A Texas boy found a rattlesnake in a toilet. Then a snake catcher found 23 more.
Jason McFadden was at work one morning in late January when he got a text message from his wife, Cassie.
“What the crap do I do?” it read.
That text was followed by a picture — of a rattlesnake inside a toilet at their Texas home.
“Like everybody else,” Jason McFadden said, “my jaw dropped.”
McFadden said he recognized the snake was a threat, and told his wife to kill it. She grabbed a broom, he said, in an attempt to block it in the toilet. The snake, which had first been spotted by the couple’s young son, pushed its way out anyway, and slithered onto the floor.
Sparing you the details … rest in peace, toilet snake, which was no match for what came next. There was a garden hoe, a shovel and branch cutters involved. You can get the picture.
McFadden went home to make sure everything was okay. And when he returned to his job, he also went ahead and tracked down a local snake removal company, to swing by the home.
That, in a nutshell, is how the McFadden family discovered that there were more snakes around.
A lot more snakes.
In total, 24 western diamondback rattlesnakes were located at the family’s property, including the one in the toilet, according to a Facebook post from Big Country Snake Removal.
Thirteen adult rattlesnakes were removed from a storm cellar at the McFadden home, according to the Facebook post. Another 10 were removed from under the house. Five of the snakes at the property were babies. The family, the post said, had “no idea.”
“How is this possible?” the Facebook post states. “It’s actually quite simple; rattlesnake are secretive and can be very cryptic- They rely heavily on their camouflage. This is simply how they survive. Just because you don’t see them doesn’t mean they aren’t there….”
The snake in the toilet was initially discovered by the couple’s young son, Isaac McFadden, 4. Isaac only saw the head at first, and tried to flush it, said his father.
“And it kept coming up,” McFadden said.
Snakes in a tote. (Courtesy of Big Country Snake Removal)
So Isaac told his mother, said Jason McFadden, who was a little skeptical.
“Because we have stuffed animal snakes and toy snakes,” he said. “You know, kids, they do stuff.”
When another son yelled out about it, this time with more alarm in his voice, McFadden said his wife knew something was wrong.
“It was very surprising,” Jason McFadden said of the discovery. “Kind of gut-wrenching, a little bit, just to know that many snakes were living right under our feet and we didn’t even know it.

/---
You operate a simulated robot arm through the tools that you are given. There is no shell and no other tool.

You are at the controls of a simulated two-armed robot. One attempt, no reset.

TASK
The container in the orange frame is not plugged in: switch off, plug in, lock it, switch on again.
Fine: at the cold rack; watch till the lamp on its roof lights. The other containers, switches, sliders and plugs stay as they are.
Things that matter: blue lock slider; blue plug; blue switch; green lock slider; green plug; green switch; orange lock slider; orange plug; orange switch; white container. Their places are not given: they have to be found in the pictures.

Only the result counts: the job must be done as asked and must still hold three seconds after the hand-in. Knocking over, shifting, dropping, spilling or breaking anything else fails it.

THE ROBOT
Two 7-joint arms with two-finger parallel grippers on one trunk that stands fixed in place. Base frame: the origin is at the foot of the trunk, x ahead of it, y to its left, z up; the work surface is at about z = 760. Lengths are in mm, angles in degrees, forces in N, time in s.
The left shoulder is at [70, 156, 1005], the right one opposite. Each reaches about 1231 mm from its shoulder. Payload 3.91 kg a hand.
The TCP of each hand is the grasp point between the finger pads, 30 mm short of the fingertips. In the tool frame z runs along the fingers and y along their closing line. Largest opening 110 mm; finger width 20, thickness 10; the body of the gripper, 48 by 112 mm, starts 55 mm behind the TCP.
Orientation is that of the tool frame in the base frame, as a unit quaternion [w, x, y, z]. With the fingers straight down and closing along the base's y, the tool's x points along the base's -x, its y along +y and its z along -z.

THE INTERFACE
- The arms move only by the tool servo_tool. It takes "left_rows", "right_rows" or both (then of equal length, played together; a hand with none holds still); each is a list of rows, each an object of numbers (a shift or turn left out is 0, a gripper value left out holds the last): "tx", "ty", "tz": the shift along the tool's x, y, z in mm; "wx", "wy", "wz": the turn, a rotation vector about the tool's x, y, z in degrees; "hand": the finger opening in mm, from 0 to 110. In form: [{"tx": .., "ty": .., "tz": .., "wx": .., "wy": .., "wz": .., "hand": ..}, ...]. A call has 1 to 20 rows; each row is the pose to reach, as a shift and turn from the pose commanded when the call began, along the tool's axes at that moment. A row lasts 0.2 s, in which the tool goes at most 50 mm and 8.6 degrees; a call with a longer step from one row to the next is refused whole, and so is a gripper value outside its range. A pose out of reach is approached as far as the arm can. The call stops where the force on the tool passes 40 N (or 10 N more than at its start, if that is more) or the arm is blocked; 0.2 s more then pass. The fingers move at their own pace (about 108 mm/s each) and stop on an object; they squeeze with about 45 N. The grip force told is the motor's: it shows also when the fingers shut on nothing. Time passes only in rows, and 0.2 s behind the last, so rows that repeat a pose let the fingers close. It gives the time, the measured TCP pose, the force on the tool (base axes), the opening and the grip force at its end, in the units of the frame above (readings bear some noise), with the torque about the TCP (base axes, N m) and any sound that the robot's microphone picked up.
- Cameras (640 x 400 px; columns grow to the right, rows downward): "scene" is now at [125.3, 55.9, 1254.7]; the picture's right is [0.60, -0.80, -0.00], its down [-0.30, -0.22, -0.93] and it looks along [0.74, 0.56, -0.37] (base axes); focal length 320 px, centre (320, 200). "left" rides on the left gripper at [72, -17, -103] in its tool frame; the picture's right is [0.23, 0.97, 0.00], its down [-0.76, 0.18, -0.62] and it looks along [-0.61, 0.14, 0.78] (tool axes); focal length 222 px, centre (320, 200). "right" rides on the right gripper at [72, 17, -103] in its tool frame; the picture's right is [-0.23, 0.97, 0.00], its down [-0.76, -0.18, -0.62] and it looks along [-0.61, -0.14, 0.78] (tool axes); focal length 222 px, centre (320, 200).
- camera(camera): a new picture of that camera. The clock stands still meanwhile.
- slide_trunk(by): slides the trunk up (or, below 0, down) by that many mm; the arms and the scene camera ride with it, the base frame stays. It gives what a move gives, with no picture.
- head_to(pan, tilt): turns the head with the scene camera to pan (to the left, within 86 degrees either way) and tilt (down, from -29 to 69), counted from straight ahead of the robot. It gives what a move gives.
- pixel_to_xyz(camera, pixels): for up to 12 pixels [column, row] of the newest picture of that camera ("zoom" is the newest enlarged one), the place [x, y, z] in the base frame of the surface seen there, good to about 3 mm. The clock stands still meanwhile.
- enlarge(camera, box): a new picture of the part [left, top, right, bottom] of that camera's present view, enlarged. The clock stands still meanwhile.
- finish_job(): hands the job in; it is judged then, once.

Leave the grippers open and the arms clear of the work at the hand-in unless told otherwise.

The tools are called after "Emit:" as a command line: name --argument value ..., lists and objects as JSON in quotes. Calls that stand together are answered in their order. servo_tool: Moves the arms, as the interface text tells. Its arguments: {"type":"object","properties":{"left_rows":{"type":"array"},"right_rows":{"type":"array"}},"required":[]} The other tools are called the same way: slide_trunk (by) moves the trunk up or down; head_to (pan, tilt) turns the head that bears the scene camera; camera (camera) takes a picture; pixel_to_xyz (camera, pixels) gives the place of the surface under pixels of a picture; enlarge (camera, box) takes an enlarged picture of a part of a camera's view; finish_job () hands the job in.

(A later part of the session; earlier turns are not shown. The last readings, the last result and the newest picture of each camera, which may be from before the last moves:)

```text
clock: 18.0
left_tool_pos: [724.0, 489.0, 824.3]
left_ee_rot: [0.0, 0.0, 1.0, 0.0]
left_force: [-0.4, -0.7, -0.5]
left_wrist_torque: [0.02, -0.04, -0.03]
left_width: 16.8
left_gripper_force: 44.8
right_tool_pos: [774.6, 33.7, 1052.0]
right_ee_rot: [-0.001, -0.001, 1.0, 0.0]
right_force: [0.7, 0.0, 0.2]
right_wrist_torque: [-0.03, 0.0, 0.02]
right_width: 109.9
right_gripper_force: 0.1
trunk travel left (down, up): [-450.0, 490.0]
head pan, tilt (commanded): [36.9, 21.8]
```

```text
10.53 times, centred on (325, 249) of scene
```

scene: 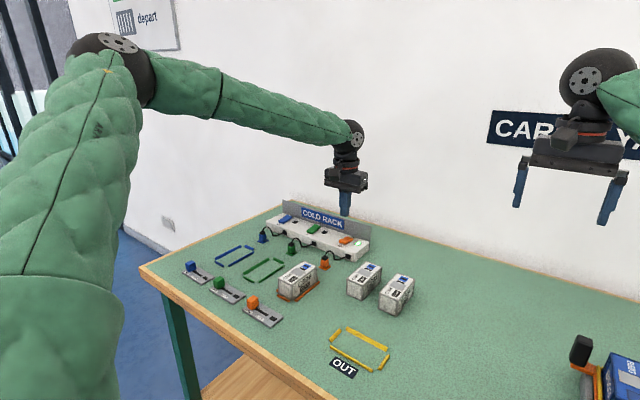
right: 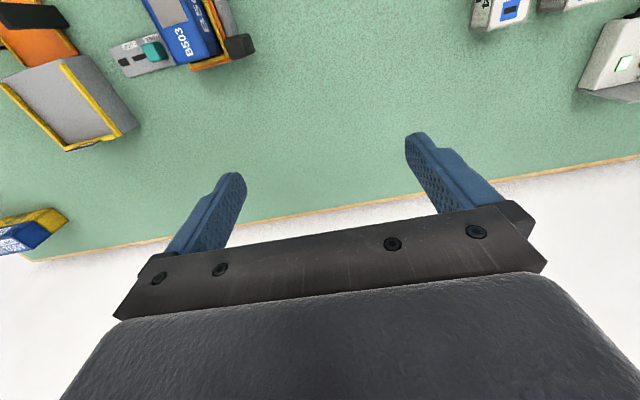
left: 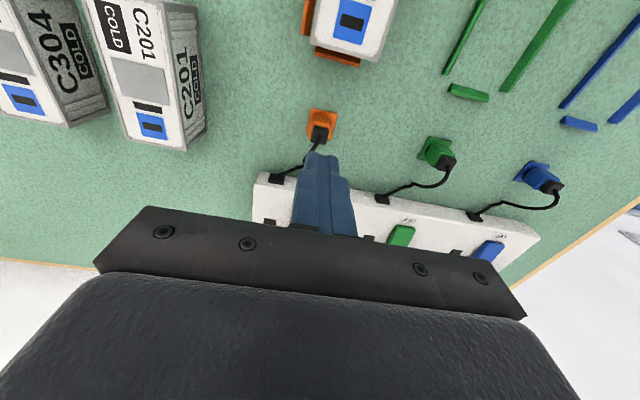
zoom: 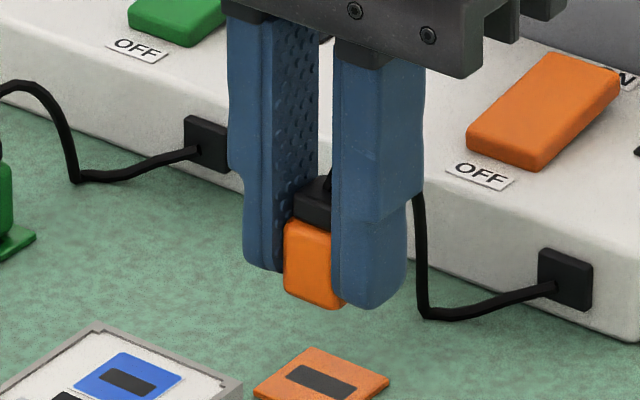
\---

Literally.”
The snakes were corralled by Nathan Hawkins, of Big Country Snake Removal. With the exception of the one found in toilet, which was killed, they were released in an undisclosed location, he said.
Hawkins is a fan of snakes, and thinks they get a bad rap. With a little bit of understanding and knowledge, Hawkins said, they might not seem so scary.
“The fear that is associated with snakes is … irrational,” he said, “it’s an irrational fear.”
In the United States, about 7,000 people are bitten by venomous snakes each year, according to the Texas Department of State Health Services. Only about 0.2 percent of venomous snake bites end in death.
“On average, 1 to 2 people in Texas die each year from venomous snake bites,” the website states.
In 2001, four people died from lightning in Texas, the Texas Parks & Wildlife Department website notes. One person died after a snakebite.
A 6-year-old boy in Texas suffered a rattlesnake bite last April, an injury that reportedly left him hospitalized with an infection. A teenager in 2014 was reportedly bitten by a western diamondback rattlesnake and wrapped his headphone cords like a tourniquet, in an attempt to stop the venom from spreading.
This was the first time Hawkins had been part of a snake-in-the-toilet situation in person, but it really is something that can happen. Country music singer Brett Eldredge, for example, once found one in a toilet in the Bahamas.
If a homeowner has a snake issue, it’s generally because those snakes are looking for rodents or shelter, Hawkins said. He pointed out that Western diamondback rattlesnakes are “fairly communal,” so if you can find one, you’ll probably find others.
“They’re just — they’re unique,” Hawkins said of snakes. “There’s nothing else on the planet like them.”